Articles
28 October 2019

FX positioning: The awaited correction in GBP shorts

GBP net shorts reduced by 7% (as a % of open interest) but we see room for further declines as limited from here due to the (likely) early UK election uncertainty. CAD recorded the largest increase in long positioning among the G10 currencies last week, cementing its position of the outperformer in the commodity FX space. JPY diverged, with net shorts rising

GBP finally showing a more meaningful correction

GBP net shorts finally showed a more material level of correction, declining from 30% net shorts (as % of open interest) to 23% (Figure 1). However, with the rising probability of an early UK parliamentary election this December, we view limited upside to GBP from here as:

  1. the Brexit Withdrawal Agreement Bill is unlikely to be translated into law in parliament.
  2. the uncertainty associated with early elections.

This probably suggests that the bulk of the correction in speculative shorts is behind us.

Figure 1: GBP finally undergoes some correction in speculative shorts

Source: CFTC
CFTC

CAD remains the darling of the speculative community

CAD recorded the largest increase in bullish positioning among the G10 currencies last week, with net longs rising by 11% to 20% as % open interest (Figure 2).

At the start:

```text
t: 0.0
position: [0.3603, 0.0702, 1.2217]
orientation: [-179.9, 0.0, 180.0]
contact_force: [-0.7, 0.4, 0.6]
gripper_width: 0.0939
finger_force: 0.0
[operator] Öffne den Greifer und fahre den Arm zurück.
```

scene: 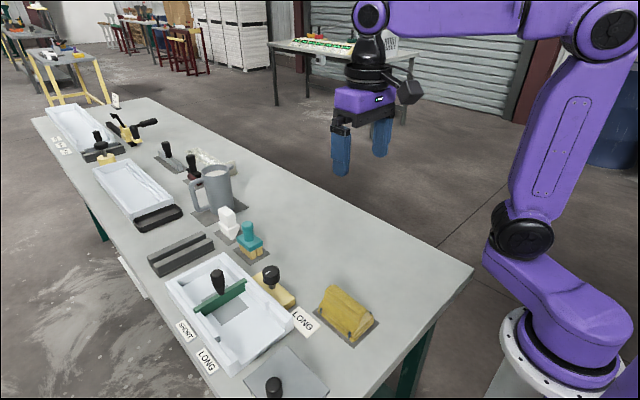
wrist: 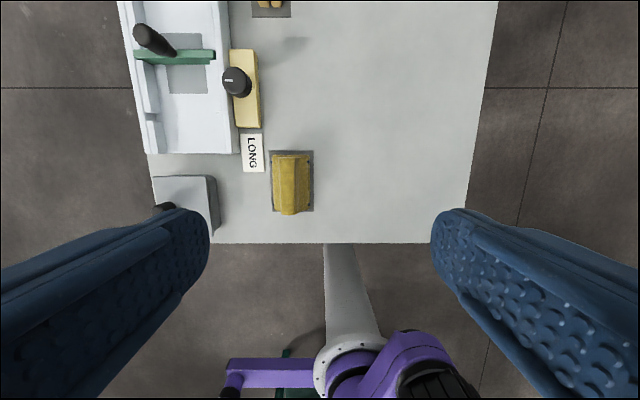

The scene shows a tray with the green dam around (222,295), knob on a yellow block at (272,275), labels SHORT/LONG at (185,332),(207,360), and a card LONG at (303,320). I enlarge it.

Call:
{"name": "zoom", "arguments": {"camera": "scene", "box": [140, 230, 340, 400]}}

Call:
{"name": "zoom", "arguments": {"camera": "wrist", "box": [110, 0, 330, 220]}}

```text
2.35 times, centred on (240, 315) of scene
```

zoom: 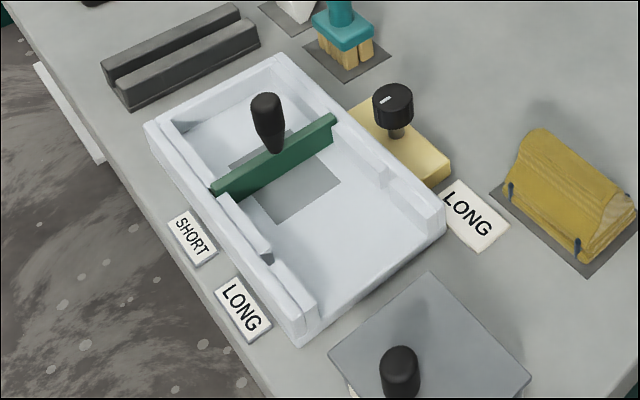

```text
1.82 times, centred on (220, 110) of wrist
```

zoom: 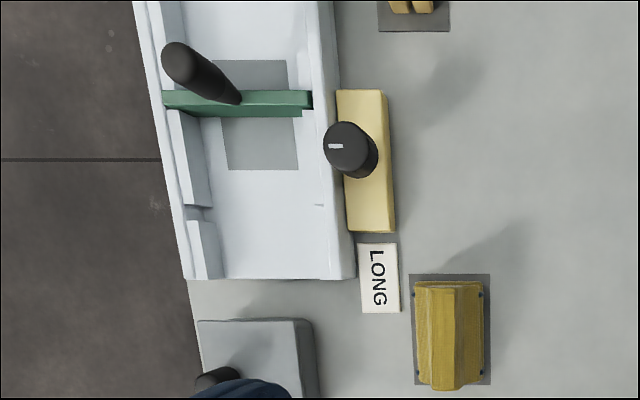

CAD is currently the only G10 currency where investors are net long vs USD (as reported by the CFTC). All other currencies remain net short, particularly the CAD’s commodity peers – with NZD shorts remaining rather profound at 55%. The divergence in positioning among G10 commodity currencies is in line with our view of CAD outperformance vs AUD and NZD. We expect CAD momentum to remain solid as we head to the BoC meeting this Wednesday.

Figure 2: CAD longs rising, so too JPY shorts

Source: CFTC, ING
CFTC, ING

Some decline in EUR/USD shorts

For EUR/USD, we have also observed a reduction in speculative shorts, largely reflecting the temporary softer USD dynamics rather than a material change in investors' outlook for EUR (which in our view still remains fundamentally unattractive due to the insufficient ECB stimulus to improve eurozone growth and inflation outlooks). We continue to expect EUR/USD to return back below the 1.10 level this year.

JPY bucking the general trend

While we generally see a trend of investors curbing speculative G10 FX shorts / adding to net longs (vs USD), JPY diverged with the speculative short positioning increasing by 7%. This, in our view, reflects the rising probability that the US-China trade situation won’t get worse and the "Phase One" agreement may be reached. It also partly reflects the declining perception that the Fed will embark on a more meaningful easing cycle (at this point, only a little bit more than two full Fed 25bp rate cuts are priced in by end 2020).